-- Stated task --
Pictures within the data are to be left out; everything else must be reproduced exactly.

* * * * *

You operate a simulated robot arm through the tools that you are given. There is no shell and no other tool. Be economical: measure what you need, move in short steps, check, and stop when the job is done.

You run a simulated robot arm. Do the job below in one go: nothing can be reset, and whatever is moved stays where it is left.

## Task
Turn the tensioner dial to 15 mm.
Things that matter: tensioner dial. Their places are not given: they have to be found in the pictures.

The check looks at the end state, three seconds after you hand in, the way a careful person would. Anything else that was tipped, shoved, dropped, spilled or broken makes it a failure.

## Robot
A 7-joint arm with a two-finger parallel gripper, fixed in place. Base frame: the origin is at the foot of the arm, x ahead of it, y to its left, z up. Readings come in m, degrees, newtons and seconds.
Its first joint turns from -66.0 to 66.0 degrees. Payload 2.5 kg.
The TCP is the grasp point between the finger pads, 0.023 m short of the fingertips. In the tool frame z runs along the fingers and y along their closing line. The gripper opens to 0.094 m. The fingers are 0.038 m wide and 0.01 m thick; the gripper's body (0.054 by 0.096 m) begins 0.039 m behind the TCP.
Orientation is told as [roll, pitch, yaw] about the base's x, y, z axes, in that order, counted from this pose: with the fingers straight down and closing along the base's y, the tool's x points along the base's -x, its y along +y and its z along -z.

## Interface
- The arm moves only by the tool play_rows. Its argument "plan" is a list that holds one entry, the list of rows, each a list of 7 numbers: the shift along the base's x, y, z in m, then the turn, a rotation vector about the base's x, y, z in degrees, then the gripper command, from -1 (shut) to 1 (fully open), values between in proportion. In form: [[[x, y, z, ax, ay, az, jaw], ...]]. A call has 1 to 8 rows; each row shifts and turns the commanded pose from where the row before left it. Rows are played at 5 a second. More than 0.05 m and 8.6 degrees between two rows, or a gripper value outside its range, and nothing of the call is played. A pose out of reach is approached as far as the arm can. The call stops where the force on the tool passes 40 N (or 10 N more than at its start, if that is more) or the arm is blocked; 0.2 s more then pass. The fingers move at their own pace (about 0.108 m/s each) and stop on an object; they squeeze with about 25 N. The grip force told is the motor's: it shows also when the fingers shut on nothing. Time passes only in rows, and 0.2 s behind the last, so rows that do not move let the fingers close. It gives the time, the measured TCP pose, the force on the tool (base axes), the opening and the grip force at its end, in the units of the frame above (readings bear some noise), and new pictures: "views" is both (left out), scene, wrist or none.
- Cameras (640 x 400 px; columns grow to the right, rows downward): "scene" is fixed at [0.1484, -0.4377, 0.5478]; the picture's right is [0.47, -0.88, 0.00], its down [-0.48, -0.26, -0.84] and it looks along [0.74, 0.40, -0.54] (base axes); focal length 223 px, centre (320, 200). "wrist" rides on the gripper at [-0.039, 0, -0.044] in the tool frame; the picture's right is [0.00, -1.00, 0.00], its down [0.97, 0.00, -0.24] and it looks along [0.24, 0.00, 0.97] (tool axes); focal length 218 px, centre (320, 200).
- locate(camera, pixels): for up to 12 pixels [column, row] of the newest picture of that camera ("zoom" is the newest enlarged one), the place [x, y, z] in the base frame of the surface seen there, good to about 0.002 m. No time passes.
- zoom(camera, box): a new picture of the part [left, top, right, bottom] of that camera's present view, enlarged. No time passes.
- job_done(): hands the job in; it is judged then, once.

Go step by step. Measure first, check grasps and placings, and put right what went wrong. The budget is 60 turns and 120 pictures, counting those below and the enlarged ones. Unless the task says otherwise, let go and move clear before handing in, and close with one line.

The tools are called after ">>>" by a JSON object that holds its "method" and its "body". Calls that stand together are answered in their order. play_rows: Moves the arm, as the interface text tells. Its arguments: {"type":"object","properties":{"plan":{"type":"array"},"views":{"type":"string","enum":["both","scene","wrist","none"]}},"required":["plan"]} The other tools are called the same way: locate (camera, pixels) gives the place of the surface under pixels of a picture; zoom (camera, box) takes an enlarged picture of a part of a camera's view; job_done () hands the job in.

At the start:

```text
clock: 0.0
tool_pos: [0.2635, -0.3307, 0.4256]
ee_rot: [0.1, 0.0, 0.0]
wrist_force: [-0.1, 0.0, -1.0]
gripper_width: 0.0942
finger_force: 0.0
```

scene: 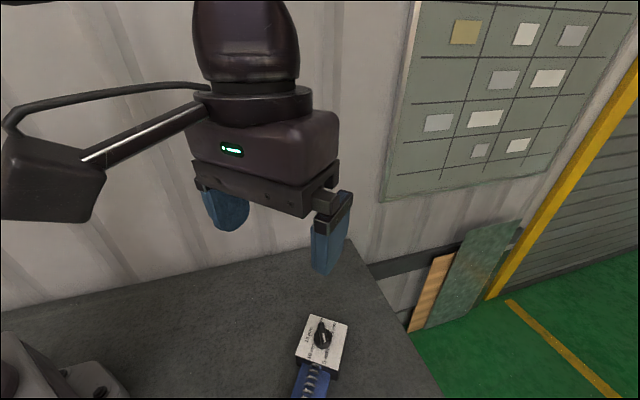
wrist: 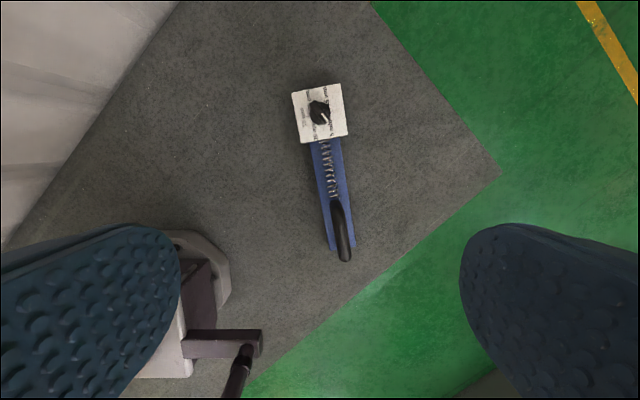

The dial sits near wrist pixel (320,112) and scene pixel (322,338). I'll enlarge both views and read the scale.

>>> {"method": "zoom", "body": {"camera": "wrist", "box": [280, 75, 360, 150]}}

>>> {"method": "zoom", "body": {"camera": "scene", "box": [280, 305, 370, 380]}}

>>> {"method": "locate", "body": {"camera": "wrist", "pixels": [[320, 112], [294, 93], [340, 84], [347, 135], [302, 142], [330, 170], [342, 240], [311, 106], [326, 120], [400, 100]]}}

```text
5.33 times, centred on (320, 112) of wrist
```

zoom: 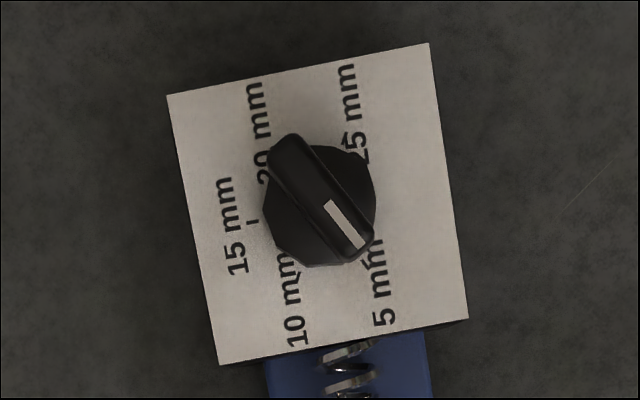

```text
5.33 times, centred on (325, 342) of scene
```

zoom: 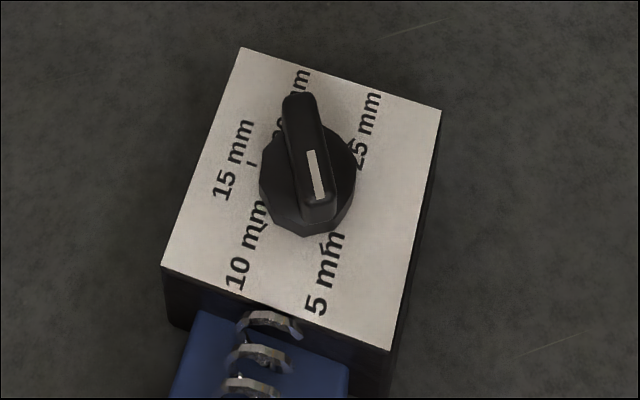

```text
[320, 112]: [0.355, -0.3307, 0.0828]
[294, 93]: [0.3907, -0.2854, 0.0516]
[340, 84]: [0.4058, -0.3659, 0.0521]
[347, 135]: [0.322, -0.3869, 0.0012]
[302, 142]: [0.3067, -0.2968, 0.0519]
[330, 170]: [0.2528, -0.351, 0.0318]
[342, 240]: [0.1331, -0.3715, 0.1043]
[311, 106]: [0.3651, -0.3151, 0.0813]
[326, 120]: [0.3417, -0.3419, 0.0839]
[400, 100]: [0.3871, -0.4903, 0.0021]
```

* * * * *

-- Solved problem --
You operate a simulated robot arm through the tools that you are given. There is no shell and no other tool. Be economical: measure what you need, move in short steps, check, and stop when the job is done.

You run a simulated robot arm. Do the job below in one go: nothing can be reset, and whatever is moved stays where it is left.

## Task
Turn the tensioner dial to 15 mm.
Things that matter: tensioner dial. Their places are not given: they have to be found in the pictures.

The check looks at the end state, three seconds after you hand in, the way a careful person would. Anything else that was tipped, shoved, dropped, spilled or broken makes it a failure.

## Robot
A 7-joint arm with a two-finger parallel gripper, fixed in place. Base frame: the origin is at the foot of the arm, x ahead of it, y to its left, z up. Readings come in m, degrees, newtons and seconds.
Its first joint turns from -66.0 to 66.0 degrees. Payload 2.5 kg.
The TCP is the grasp point between the finger pads, 0.023 m short of the fingertips. In the tool frame z runs along the fingers and y along their closing line. The gripper opens to 0.094 m. The fingers are 0.038 m wide and 0.01 m thick; the gripper's body (0.054 by 0.096 m) begins 0.039 m behind the TCP.
Orientation is told as [roll, pitch, yaw] about the base's x, y, z axes, in that order, counted from this pose: with the fingers straight down and closing along the base's y, the tool's x points along the base's -x, its y along +y and its z along -z.

## Interface
- The arm moves only by the tool play_rows. Its argument "plan" is a list that holds one entry, the list of rows, each a list of 7 numbers: the shift along the base's x, y, z in m, then the turn, a rotation vector about the base's x, y, z in degrees, then the gripper command, from -1 (shut) to 1 (fully open), values between in proportion. In form: [[[x, y, z, ax, ay, az, jaw], ...]]. A call has 1 to 8 rows; each row shifts and turns the commanded pose from where the row before left it. Rows are played at 5 a second. More than 0.05 m and 8.6 degrees between two rows, or a gripper value outside its range, and nothing of the call is played. A pose out of reach is approached as far as the arm can. The call stops where the force on the tool passes 40 N (or 10 N more than at its start, if that is more) or the arm is blocked; 0.2 s more then pass. The fingers move at their own pace (about 0.108 m/s each) and stop on an object; they squeeze with about 25 N. The grip force told is the motor's: it shows also when the fingers shut on nothing. Time passes only in rows, and 0.2 s behind the last, so rows that do not move let the fingers close. It gives the time, the measured TCP pose, the force on the tool (base axes), the opening and the grip force at its end, in the units of the frame above (readings bear some noise), and new pictures: "views" is both (left out), scene, wrist or none.
- Cameras (640 x 400 px; columns grow to the right, rows downward): "scene" is fixed at [0.1484, -0.4377, 0.5478]; the picture's right is [0.47, -0.88, 0.00], its down [-0.48, -0.26, -0.84] and it looks along [0.74, 0.40, -0.54] (base axes); focal length 223 px, centre (320, 200). "wrist" rides on the gripper at [-0.039, 0, -0.044] in the tool frame; the picture's right is [0.00, -1.00, 0.00], its down [0.97, 0.00, -0.24] and it looks along [0.24, 0.00, 0.97] (tool axes); focal length 218 px, centre (320, 200).
- locate(camera, pixels): for up to 12 pixels [column, row] of the newest picture of that camera ("zoom" is the newest enlarged one), the place [x, y, z] in the base frame of the surface seen there, good to about 0.002 m. No time passes.
- zoom(camera, box): a new picture of the part [left, top, right, bottom] of that camera's present view, enlarged. No time passes.
- job_done(): hands the job in; it is judged then, once.

Go step by step. Measure first, check grasps and placings, and put right what went wrong. The budget is 60 turns and 120 pictures, counting those below and the enlarged ones. Unless the task says otherwise, let go and move clear before handing in, and close with one line.

The tools are called after ">>>" by a JSON object that holds its "method" and its "body". Calls that stand together are answered in their order. play_rows: Moves the arm, as the interface text tells. Its arguments: {"type":"object","properties":{"plan":{"type":"array"},"views":{"type":"string","enum":["both","scene","wrist","none"]}},"required":["plan"]} The other tools are called the same way: locate (camera, pixels) gives the place of the surface under pixels of a picture; zoom (camera, box) takes an enlarged picture of a part of a camera's view; job_done () hands the job in.

At the start:

```text
clock: 0.0
tool_pos: [0.2635, -0.3307, 0.4256]
ee_rot: [0.1, 0.0, 0.0]
wrist_force: [-0.1, 0.0, -1.0]
gripper_width: 0.0942
finger_force: 0.0
```

scene: 
wrist: 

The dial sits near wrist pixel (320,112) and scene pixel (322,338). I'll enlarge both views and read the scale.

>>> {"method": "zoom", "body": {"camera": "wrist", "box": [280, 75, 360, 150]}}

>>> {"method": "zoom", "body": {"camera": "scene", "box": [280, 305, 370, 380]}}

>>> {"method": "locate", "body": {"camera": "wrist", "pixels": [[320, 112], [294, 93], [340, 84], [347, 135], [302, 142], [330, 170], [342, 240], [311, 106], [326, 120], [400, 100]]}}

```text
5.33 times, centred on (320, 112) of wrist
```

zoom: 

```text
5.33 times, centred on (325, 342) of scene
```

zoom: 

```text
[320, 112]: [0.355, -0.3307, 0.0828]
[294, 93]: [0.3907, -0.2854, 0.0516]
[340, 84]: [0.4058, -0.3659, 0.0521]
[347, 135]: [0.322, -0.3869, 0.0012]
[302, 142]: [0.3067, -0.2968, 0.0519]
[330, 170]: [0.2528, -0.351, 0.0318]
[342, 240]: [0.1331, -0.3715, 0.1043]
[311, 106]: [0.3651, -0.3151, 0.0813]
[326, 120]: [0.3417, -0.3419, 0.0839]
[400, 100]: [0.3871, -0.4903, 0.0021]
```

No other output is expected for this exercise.